High school students struggling in a subject may turn to tutors for help. Tutors should guide students through their problem areas, offering positive feedback to improve their confidence and prepare them for success in the classroom and beyond. With a set schedule and clearly defined goals, tutors can help high school students boost their grades.

Build a relationship with the student. Rather than jumping into your first tutoring session headfirst and telling the student what she's doing wrong, get to know her. Ask her to explain the concepts that confuse her. Be understanding and help her overcome any anxiety about her course work or the tutoring session.

Set goals. Identify what homework assignments the student needs help with and create a plan to tackle those tasks. Improving the student's organizational skills will allow him to keep track of assignment due dates and boost his time management skills, according to the Cambridge School Volunteers organization.

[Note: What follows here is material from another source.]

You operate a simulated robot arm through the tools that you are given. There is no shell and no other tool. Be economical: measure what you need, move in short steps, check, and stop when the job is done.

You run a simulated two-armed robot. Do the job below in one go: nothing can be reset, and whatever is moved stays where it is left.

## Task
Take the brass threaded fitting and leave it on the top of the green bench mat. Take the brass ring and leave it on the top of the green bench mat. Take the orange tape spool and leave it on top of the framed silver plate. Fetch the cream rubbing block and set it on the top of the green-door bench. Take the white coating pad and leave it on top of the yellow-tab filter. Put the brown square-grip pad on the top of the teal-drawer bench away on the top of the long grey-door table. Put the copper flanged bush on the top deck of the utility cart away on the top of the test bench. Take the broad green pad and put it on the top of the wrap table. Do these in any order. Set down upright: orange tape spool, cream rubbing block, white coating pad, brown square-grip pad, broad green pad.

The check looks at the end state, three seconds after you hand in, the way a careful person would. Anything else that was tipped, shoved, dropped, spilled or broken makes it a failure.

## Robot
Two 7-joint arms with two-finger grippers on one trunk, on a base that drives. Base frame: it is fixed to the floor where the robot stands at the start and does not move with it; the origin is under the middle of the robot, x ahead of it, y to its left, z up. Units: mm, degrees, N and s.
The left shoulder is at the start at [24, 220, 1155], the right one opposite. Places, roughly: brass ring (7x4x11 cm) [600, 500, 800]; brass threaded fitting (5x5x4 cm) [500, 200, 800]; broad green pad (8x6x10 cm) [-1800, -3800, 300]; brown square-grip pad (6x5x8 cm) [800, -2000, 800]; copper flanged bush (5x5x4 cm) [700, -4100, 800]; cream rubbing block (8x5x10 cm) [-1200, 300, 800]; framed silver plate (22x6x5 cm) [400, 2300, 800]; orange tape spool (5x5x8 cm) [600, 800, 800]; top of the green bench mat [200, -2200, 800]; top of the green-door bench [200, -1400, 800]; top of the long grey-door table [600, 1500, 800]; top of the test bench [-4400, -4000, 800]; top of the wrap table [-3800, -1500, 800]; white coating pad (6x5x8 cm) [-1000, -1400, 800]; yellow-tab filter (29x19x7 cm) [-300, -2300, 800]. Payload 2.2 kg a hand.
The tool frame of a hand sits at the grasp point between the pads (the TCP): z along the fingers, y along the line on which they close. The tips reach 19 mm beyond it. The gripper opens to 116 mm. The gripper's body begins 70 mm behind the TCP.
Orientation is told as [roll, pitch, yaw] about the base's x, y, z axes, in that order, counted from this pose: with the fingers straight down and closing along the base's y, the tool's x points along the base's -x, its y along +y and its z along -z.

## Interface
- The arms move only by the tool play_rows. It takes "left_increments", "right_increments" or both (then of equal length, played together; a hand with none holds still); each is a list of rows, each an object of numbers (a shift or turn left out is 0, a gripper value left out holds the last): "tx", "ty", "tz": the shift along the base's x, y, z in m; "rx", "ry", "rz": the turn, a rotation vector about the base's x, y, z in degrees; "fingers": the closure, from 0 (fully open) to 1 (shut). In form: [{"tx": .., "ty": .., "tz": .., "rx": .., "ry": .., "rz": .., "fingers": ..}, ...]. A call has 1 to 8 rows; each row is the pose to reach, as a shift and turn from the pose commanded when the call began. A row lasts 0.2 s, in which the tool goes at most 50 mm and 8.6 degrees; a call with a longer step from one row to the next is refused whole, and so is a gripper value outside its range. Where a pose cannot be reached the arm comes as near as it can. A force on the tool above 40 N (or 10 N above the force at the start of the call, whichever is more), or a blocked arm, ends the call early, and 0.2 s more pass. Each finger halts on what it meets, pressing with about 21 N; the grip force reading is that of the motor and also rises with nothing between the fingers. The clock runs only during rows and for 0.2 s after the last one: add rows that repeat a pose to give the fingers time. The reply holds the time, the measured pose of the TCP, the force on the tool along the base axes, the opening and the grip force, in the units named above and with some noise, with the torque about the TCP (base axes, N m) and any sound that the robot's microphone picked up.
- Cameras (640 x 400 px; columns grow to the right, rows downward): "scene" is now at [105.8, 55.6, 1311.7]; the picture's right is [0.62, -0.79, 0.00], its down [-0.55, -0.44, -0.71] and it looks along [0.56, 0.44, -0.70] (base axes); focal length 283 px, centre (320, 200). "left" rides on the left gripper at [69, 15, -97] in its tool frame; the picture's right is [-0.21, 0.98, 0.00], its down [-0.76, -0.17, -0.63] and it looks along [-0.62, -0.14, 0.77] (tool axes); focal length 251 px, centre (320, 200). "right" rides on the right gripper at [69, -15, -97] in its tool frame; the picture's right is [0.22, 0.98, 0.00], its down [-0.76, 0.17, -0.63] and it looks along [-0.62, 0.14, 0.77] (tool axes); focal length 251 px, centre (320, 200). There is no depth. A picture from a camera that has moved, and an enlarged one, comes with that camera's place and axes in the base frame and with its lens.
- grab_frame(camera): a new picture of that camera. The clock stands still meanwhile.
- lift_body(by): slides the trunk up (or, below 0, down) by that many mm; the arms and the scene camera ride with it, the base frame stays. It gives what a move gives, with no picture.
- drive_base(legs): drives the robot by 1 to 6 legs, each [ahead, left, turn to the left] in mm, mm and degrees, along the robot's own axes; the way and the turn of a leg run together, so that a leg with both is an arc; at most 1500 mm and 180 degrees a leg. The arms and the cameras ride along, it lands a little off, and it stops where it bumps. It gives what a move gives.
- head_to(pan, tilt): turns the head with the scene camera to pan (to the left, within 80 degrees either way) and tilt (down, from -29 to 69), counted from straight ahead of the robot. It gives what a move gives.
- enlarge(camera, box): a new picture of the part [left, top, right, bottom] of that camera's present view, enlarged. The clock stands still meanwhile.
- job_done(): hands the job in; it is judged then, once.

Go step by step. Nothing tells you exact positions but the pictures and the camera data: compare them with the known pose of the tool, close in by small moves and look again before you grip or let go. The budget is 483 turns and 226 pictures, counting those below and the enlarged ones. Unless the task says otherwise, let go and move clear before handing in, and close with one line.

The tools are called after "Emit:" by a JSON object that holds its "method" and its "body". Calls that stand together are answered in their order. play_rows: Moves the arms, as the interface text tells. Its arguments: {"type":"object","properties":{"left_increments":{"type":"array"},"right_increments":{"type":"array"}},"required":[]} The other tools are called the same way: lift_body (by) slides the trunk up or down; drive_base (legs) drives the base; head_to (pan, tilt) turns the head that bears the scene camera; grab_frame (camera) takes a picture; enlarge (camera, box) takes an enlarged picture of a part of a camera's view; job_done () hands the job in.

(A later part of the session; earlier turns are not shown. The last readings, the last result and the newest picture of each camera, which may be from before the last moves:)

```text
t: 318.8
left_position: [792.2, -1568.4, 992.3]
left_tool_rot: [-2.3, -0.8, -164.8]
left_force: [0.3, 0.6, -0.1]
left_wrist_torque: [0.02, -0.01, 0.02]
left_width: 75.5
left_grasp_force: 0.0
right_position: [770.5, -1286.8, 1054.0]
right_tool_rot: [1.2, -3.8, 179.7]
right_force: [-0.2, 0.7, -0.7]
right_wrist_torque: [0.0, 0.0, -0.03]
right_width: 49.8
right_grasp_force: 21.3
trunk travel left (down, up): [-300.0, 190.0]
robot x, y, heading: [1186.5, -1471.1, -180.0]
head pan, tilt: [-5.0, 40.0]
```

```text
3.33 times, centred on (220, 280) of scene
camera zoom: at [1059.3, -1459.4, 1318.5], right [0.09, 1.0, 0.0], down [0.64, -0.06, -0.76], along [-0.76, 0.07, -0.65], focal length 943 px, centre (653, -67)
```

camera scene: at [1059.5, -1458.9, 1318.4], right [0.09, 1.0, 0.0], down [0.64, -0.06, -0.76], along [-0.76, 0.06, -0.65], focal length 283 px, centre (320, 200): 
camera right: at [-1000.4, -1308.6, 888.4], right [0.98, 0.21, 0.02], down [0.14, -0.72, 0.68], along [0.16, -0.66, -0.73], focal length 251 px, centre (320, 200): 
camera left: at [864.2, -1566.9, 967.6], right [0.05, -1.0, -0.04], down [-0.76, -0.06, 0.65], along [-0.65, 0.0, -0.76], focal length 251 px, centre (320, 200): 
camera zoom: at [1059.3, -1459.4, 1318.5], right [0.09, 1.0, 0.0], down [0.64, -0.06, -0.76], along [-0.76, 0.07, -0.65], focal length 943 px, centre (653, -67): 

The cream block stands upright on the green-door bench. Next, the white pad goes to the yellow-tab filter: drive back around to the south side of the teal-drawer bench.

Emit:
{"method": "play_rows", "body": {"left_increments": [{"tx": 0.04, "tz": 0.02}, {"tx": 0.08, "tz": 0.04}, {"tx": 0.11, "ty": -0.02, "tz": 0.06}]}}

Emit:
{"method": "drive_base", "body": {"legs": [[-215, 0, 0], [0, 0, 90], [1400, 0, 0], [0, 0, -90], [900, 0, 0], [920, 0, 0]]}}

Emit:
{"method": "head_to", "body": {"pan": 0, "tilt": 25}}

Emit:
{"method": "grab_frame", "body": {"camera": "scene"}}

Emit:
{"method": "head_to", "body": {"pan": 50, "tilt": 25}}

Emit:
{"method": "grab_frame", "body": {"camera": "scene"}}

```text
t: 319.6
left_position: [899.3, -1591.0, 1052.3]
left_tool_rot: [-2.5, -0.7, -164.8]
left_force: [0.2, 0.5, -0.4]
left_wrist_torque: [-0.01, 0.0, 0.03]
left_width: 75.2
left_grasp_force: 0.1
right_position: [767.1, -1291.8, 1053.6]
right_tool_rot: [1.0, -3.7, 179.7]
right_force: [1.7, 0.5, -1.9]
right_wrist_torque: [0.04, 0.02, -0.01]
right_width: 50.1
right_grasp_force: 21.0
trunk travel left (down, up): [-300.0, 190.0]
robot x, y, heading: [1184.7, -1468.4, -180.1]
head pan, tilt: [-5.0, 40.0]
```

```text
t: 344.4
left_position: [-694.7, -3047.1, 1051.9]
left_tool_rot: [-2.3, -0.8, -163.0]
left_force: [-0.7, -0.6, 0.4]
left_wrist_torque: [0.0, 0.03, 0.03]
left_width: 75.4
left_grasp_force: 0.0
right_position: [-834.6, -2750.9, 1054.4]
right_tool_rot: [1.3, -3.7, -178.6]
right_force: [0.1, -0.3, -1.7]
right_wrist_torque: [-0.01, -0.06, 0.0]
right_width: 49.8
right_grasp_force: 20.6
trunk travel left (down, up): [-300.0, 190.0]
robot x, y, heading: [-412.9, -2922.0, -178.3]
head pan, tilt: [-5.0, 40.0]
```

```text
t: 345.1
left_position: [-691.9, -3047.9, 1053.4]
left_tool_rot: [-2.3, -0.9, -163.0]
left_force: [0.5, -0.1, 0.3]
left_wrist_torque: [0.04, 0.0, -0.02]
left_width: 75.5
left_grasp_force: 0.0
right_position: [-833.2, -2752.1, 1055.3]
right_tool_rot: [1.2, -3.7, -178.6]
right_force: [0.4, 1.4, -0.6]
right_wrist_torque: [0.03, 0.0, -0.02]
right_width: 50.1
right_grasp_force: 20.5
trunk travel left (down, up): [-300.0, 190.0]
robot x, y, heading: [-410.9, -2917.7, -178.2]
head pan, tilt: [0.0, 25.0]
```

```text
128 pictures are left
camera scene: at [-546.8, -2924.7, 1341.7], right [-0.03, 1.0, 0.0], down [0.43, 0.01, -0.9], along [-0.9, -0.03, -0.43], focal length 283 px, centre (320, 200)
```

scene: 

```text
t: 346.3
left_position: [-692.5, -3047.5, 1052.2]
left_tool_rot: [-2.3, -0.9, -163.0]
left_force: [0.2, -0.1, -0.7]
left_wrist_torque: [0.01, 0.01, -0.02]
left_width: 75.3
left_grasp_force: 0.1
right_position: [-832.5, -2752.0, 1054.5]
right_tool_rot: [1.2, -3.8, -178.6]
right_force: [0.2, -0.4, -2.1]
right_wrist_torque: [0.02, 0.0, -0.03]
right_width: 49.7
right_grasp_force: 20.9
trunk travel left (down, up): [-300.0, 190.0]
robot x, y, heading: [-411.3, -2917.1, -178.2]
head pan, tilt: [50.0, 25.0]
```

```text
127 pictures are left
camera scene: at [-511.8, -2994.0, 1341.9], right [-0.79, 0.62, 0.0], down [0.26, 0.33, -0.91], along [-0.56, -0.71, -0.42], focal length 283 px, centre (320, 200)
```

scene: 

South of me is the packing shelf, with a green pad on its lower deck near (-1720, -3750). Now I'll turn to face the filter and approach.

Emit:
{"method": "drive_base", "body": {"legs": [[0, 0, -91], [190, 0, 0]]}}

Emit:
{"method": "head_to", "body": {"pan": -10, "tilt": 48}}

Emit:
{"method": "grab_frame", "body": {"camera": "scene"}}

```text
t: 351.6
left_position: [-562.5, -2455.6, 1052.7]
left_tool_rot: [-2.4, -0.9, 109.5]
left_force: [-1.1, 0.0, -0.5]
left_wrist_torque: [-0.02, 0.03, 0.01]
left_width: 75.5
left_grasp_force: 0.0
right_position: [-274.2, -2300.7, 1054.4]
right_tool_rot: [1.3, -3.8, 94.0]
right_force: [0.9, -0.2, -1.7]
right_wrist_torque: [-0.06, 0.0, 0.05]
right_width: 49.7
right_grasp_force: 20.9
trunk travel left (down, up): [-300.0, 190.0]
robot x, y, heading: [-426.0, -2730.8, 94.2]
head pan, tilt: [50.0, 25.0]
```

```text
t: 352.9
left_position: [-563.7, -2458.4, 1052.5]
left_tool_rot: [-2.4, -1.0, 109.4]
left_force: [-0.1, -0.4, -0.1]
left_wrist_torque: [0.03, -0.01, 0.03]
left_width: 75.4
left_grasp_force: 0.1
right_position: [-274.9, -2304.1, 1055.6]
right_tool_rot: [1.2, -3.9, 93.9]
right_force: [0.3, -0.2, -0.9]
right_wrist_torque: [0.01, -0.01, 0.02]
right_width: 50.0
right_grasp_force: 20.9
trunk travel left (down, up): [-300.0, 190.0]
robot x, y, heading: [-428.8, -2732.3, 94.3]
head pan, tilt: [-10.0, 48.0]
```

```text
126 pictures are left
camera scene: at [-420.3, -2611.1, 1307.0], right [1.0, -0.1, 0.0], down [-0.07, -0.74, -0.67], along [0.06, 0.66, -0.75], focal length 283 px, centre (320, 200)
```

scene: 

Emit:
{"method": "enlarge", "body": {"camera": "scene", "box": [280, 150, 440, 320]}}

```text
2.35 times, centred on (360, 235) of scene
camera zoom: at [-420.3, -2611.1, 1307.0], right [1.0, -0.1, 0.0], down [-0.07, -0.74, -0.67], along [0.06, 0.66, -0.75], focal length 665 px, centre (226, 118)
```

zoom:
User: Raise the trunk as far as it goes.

Review what you discussed at your previous tutoring session. Since many high school courses build on concepts throughout the year, it's important to reinforce the most recent session's lesson and relate it to the current session. Start each tutoring session by briefly reviewing previously learned concepts.

Go slowly. Explain difficult concepts step by step, making sure the student understands each step before moving forward. The University of Wisconsin recommends giving students time to process new information. For example, if physics equations confuse the student, work through each item in the equation before putting the items together.

Identify how the student learns best. Some students are visual learners, while others learn better by listening, according to the University of Wisconsin. For example, if a visual learner is struggling in her world history class, use a whiteboard or piece of poster board to create a timeline of important events. A listener might do better if you talk about the historical events.

Check for understanding. When you're teaching a concept, such as a principle of geometry, open the lines of communication. The University of Idaho College of Education recommends asking the student to explain the concept back to you. Do not move forward until you're certain the student has grasped the concept.

Give positive feedback. High school students might be ashamed that they need tutoring help, and positive feedback can improve their confidence and push them to learn. Give specific positive feedback, as the University of Wisconsin suggests. For example, if a student is struggling with his writing and the thesis for his book report is strong, tell him, "Your thesis does a great job of letting the reader know what to expect in your paper."